Jones Act union official calls islands “off-mainland threat”
by Michael Hansen, Hawaii Shippers Council
I recently came across an editorial written six months ago by a national maritime union official that neatly recaps the Hawaii Shippers’ Council (HSC))’s Jones Act reform strategy and its links with similar efforts in the other noncontiguous jurisdictions of Alaska, Guam and Puerto Rico. As the title implies, the purpose of the piece was not to endorse Jones Act reform, but rather to scare his membership about the imagined risks to their jobs that might arise from reform -- labeling them an “off-mainland threat” -- and thereby trying to induce his members into making political contributions to support Jones Act political candidates.
The article was written by Tom Bethel, national president of the American Maritime Officers (AMO). the largest U.S. union representing licensed deck and engine officers and affiliated with the Seafarers International Union of North America (SIUNA), which represents unlicensed U.S. merchant seamen. Both unions are members of theMaritime Trades Department AFL-CIO.

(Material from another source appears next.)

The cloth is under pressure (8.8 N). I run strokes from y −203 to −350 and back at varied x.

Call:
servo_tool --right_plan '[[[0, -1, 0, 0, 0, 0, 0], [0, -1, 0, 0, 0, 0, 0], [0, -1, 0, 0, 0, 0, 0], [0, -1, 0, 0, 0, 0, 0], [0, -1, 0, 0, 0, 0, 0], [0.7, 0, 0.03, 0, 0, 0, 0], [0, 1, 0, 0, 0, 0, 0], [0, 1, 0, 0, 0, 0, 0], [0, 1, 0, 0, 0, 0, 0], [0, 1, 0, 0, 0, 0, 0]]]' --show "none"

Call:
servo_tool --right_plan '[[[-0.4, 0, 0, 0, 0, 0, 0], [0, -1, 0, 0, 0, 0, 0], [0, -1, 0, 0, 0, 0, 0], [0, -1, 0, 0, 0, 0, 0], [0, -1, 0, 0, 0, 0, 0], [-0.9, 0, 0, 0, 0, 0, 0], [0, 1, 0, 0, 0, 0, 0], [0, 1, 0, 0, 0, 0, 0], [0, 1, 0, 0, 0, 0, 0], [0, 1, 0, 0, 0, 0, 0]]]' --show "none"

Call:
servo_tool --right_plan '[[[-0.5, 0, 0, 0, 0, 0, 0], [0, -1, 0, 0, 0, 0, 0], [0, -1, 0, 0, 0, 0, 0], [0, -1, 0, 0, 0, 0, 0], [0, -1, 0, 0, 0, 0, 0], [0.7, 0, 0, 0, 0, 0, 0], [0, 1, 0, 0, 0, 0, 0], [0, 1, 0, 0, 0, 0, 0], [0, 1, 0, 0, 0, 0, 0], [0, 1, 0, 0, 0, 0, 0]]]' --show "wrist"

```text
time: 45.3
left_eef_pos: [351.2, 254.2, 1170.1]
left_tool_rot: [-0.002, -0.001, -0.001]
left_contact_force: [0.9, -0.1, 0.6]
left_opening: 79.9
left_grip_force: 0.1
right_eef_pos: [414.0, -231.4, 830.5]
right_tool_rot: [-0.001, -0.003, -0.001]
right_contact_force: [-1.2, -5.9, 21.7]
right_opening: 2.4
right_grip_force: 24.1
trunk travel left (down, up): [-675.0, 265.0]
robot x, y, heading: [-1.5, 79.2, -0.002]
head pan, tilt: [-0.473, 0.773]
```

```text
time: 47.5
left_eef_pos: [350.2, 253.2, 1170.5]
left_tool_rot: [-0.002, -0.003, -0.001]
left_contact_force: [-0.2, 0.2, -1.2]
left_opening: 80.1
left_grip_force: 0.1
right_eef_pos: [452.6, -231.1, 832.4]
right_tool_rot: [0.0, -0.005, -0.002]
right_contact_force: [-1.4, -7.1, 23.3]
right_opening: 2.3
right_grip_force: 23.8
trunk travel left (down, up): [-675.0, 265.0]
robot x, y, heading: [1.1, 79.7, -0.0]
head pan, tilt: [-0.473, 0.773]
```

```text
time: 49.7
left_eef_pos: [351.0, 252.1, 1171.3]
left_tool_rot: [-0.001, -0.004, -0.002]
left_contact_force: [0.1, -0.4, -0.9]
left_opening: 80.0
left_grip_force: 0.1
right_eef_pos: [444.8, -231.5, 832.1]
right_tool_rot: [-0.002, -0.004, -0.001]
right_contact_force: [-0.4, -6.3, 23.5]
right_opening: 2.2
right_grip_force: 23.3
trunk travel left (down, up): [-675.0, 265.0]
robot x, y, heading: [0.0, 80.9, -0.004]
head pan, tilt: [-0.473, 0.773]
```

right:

Mr. Bethel engaged in politically incorrect language in handling of the noncontiguous jurisdictions. Both in the title of his piece, “Jones Act milestone marred by off-mainland threats” and in the body where he characterized them as “the remote states and territories.” He obviously doesn’t think these places are of any importance or deserving of respect, but rather by his language he implies that they are there to serve as colonial employment opportunities for his first world mainland union members.
Despite all his union hyperbole about the Jones Act, Mr. Bethel fails to recognize certain fundamental facts about what is best for his union and its membership. His membership in large part relies on Jones Act shipping for employment. However, the Jones Act has created an artificial scarcity of coastwise eligible ships due to extraordinarily high shipbuilding costs in the United States. This severely limits the number of ships in the Jones Act fleet and significantly reduces their employment opportunities. The Jones Act shipbuilding requirement is not only a burden on the noncontiguous jurisdictions but also on the U.S. seafarers.
The HSC has put forward a solution to this issue proposing that the noncontiguous trades be exempted from the U.S. build requirement of the Jones Act for large oceangoing ships. This limited exemption would leave in place the other Jones Act requirements of U.S.-flag, U.S.-crew and U.S.-ownership, and would not affect the tug and barge industry. And, it would dramatically increase the supply of large oceangoing ships for the noncontiguous trades and promote more U.S. flag employment.
This reform would create an environment not unlike that of the U.S.-flag international trade fleet of 96 deep draft ships – which are all foreign-built U.S.-flag – and carry largely but not exclusively what are known as “government impelled” cargoes under various federal cargo preference laws and regulations. As the AMO has a large presence in this fleet, they should understand how the HSC proposal would work in practice.
As Mr. Bethel at the end of his piece asked his membership to call him with any comments, we would likewise encourage them to contact Mr. Bethel and express their support for the HSC’s Jones Act reform proposal that will provide more domestic employment opportunities for them.